What happens in a secure protocol:

  1. The client and server negotiate capabilities.
    They agree on a protocol version and a set of cryptographic options (cipher suites), so both sides know which algorithms they'll use.
  2. The server proves its identity.
    The server presents a certificate that binds its public key to a domain name. The client validates that the certificate through a trusted chain (a CA), checks it matches the hostname, and ensures it's not expired or revoked (depending on configuration).
  3. They establish a shared secret (key exchange).
    Using the server's public key and an ephemeral key exchange (commonly ECDHE), both sides derive the same session keys without sending those keys directly over the network. This step is designed to keep past traffic safe even if long-term keys are compromised later (forward secrecy).
  4. They derive session keys and start protecting traffic.
    From the shared secret, both sides derive symmetric encryption keys (fast) plus integrity/authentication parameters. From this point, the connection is encrypted and authenticated.
  5. Every message is encrypted and integrity-protected.
    Modern TLS typically uses AEAD ciphers (like AES-GCM or ChaCha20-Poly1305), which provide confidentiality and integrity together. If data is modified in transit, verification fails, and the message is rejected.
  6. Keys expire and are rotated.
    Session keys are short-lived; long-term identity keys live in certificates and must be protected and rotated. Operational security is largely about preventing key leakage and limiting blast radius when something goes wrong.

Where the "building blocks" fit:

  • Encryption protects confidentiality once session keys exist.
  • Digital signatures (via certificates) establish identity and prevent impersonation during setup.
  • Hashing supports integrity checks, key derivation, and many verification steps inside the protocol.

What is symmetric and asymmetric cryptography?

Symmetric cryptography uses one shared key for both encryption and decryption. It's fast and efficient, which makes it ideal for encrypting large amounts of data (files, database fields, network sessions).
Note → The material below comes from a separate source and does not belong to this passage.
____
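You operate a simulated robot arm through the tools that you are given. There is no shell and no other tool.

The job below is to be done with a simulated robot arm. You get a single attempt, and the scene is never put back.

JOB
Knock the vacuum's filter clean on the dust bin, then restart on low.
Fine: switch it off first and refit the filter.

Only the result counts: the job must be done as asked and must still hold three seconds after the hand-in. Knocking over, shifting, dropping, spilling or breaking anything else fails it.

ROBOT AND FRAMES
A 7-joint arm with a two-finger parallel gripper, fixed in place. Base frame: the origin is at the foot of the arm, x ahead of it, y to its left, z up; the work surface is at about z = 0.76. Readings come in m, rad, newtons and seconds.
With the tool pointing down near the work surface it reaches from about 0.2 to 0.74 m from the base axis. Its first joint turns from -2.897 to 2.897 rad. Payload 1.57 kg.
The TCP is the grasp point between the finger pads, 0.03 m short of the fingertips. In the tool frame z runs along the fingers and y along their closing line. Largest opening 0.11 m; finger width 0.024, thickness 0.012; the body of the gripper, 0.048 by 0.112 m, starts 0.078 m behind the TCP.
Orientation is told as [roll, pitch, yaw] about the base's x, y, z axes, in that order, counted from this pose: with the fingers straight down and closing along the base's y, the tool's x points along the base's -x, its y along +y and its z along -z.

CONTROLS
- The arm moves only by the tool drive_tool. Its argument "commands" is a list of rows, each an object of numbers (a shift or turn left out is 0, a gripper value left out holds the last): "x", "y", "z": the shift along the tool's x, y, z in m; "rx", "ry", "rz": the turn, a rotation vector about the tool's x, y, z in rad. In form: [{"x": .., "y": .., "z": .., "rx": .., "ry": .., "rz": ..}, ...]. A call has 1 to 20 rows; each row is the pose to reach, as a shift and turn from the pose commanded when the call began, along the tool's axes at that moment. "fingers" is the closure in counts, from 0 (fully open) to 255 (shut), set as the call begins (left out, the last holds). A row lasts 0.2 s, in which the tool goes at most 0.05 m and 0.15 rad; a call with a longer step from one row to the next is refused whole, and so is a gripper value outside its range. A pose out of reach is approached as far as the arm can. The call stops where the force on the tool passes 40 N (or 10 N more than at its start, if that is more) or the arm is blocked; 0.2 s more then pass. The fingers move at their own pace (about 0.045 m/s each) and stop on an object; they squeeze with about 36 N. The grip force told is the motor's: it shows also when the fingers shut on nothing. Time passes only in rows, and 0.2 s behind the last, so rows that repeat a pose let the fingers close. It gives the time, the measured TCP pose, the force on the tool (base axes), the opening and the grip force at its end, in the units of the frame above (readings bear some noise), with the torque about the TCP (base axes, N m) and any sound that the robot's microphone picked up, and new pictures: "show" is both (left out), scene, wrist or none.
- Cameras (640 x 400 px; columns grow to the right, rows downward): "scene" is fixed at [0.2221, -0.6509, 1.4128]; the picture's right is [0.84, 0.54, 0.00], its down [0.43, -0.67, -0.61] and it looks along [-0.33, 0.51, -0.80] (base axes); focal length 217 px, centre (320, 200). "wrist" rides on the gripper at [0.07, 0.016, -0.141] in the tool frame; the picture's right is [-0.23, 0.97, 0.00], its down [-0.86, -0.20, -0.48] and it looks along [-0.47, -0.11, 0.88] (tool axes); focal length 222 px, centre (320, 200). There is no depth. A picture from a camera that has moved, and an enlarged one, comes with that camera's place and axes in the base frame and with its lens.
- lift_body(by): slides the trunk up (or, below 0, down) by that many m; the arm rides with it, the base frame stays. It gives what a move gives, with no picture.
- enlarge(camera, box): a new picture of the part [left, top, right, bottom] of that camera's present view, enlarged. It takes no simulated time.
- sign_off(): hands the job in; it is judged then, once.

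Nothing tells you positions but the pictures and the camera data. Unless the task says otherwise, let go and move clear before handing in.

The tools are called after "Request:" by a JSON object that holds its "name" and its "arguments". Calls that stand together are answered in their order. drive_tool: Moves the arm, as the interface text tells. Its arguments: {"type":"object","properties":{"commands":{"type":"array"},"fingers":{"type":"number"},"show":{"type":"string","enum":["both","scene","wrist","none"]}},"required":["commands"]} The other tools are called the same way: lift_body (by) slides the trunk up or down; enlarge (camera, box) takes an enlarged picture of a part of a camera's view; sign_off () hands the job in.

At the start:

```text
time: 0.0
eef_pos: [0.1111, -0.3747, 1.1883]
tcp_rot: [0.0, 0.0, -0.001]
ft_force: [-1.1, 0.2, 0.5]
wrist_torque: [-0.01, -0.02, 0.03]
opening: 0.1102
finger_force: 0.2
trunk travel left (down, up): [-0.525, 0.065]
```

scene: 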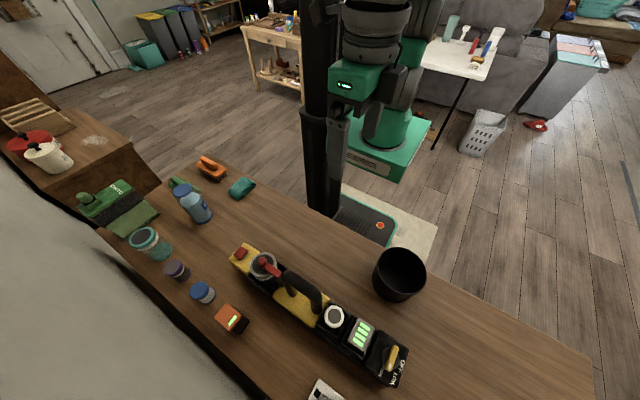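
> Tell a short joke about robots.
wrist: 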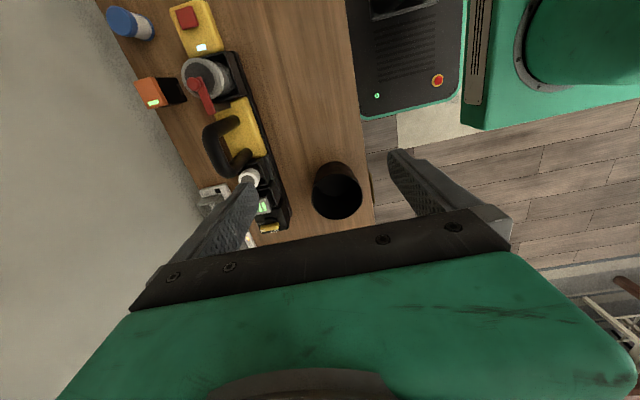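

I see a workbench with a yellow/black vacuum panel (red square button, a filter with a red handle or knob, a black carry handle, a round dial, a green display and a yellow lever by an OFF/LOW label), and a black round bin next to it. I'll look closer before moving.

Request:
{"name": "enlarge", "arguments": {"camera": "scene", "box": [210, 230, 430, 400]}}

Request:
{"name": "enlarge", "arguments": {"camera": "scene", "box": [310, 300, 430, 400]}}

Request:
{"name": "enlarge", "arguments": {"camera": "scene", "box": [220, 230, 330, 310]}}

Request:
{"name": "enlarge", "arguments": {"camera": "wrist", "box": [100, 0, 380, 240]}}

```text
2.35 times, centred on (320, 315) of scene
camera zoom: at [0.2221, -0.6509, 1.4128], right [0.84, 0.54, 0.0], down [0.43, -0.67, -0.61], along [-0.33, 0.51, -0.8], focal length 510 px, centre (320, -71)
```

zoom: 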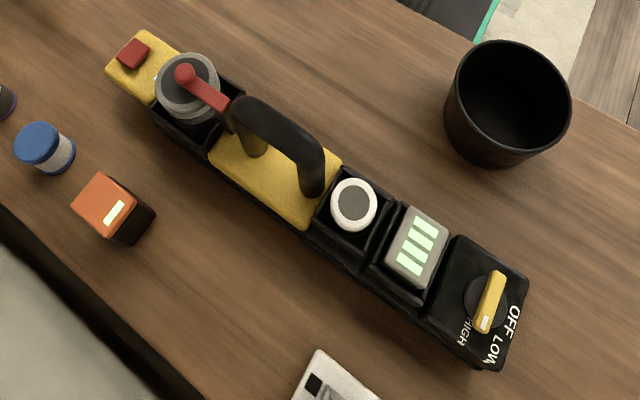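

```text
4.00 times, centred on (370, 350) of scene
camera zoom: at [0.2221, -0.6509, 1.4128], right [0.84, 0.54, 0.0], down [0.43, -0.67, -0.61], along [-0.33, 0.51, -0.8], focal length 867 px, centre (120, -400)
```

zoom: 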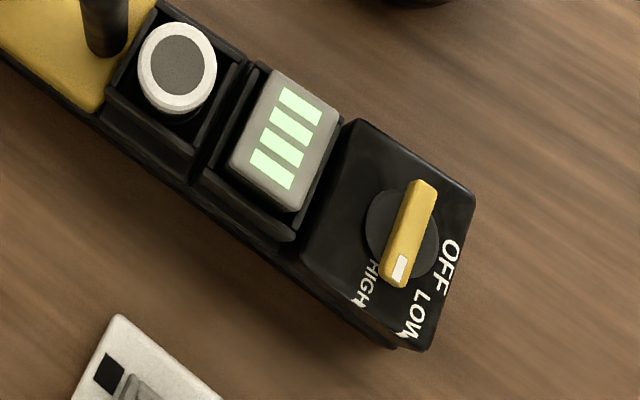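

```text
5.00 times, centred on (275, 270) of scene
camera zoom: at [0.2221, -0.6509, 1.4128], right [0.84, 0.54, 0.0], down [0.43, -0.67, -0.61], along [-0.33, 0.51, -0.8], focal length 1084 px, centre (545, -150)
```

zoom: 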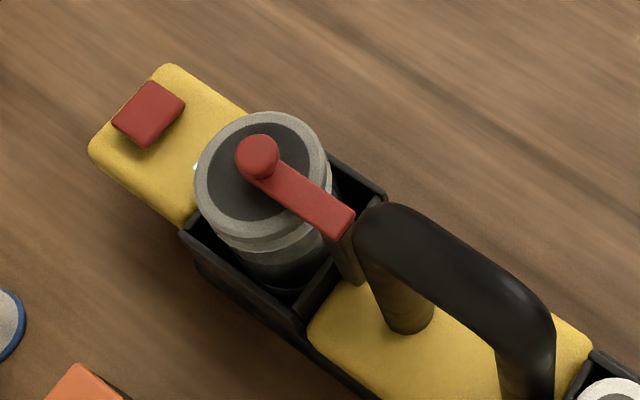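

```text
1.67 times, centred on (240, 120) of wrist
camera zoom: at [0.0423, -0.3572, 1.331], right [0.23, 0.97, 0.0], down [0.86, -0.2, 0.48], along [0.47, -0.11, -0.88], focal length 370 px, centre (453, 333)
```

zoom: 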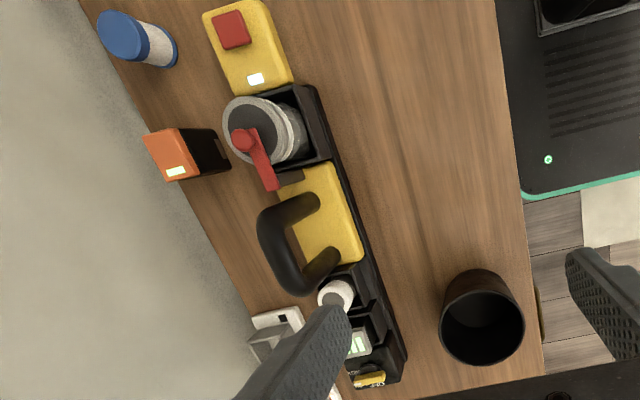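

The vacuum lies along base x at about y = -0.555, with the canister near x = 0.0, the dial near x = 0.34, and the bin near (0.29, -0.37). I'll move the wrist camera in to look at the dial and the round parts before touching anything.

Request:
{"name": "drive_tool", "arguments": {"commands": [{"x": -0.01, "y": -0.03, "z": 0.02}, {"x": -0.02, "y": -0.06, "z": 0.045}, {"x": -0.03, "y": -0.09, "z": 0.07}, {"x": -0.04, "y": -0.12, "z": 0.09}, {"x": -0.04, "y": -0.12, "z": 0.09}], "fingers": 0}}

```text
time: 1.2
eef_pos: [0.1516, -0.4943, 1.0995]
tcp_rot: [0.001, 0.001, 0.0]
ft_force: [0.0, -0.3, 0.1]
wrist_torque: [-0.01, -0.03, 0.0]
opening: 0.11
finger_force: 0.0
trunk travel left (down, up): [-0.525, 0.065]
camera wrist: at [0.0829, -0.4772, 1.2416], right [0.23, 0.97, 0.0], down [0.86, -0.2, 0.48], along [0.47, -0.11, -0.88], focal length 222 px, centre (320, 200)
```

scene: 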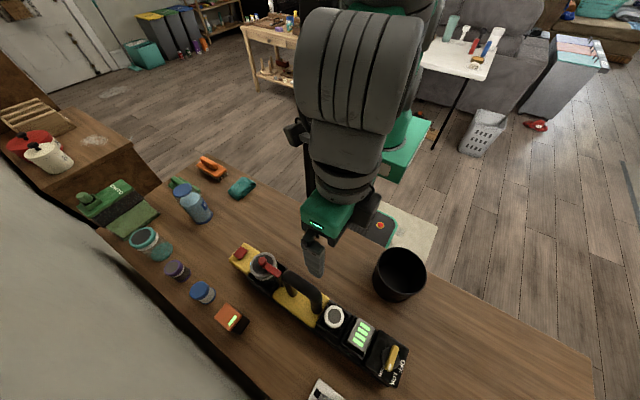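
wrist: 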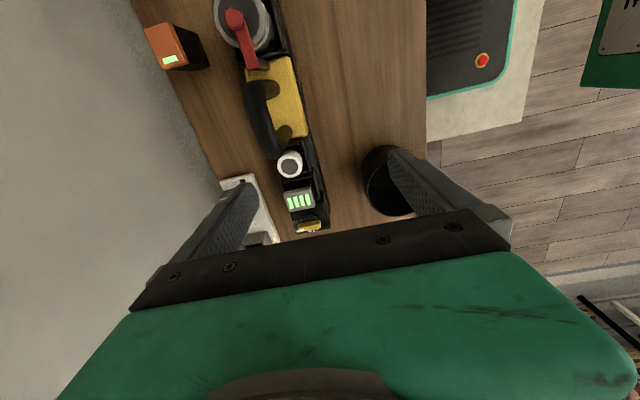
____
Asymmetric cryptography (public-key cryptography) uses a pair of keys: a public key (shared widely) and a private key (kept secret). It's commonly used to establish trust and exchange session keys, which then power fast symmetric encryption in protocols like TLS, as well as for digital signatures.

It's commonly used for:

  • Secure key exchange (safely establishing a session)
  • Digital signatures (proving authenticity)
  • Certificates and trust (confirming the identity of a server/service)

Most modern protocols use both. For example, TLS uses asymmetric cryptography to establish and exchange a symmetric session key, then uses that symmetric key for efficient encryption during the session.

What is cryptography used for?

Cryptography is not limited to "secret messages" or niche security tooling. It's embedded into everyday digital operations, quietly enabling secure communication, trusted identities, and tamper-resistant systems. In practice, it shows up anywhere systems must protect data and establish trust:

  • Secure web traffic (HTTPS/TLS): protects logins, payments, API calls, and service-to-service communication
  • Data-at-rest encryption: databases, disks, object storage, backups, mobile devices
  • Authentication and identity: certificates, signed tokens, mutual TLS, secure device identity
  • Software supply chain security: signed releases, signed containers/artifacts, integrity verification
  • Password protection: storing password hashes (and salts) instead of reversible secrets
  • Payments and regulated environments: ensuring confidentiality and tamper-evidence for sensitive transactions and records
  • Key management and secrets handling: secure key generation, storage (KMS/HSM), access control, rotation, revocation, and audit logs, so encryption and signing remain trustworthy over time.

Across all these use cases, cryptography serves the same purpose: keep data confidential, make changes detectable, and prove authenticity.

Key Takeaways

  • Cryptography is the foundation that makes confidentiality, integrity, and authentication possible in modern systems, protecting data in transit, at rest, and across the software supply chain.
  • It works by combining algorithms with keys through encryption, hashing, and digital signatures, and it typically mixes symmetric and asymmetric methods in real protocols like TLS.
  • Because cryptography is both essential and easy to misconfigure, it’s a core checkpoint in cybersecurity audits, and it underpins everyday security use cases such as HTTPS, identity verification, password storage, and tamper-evident transactions.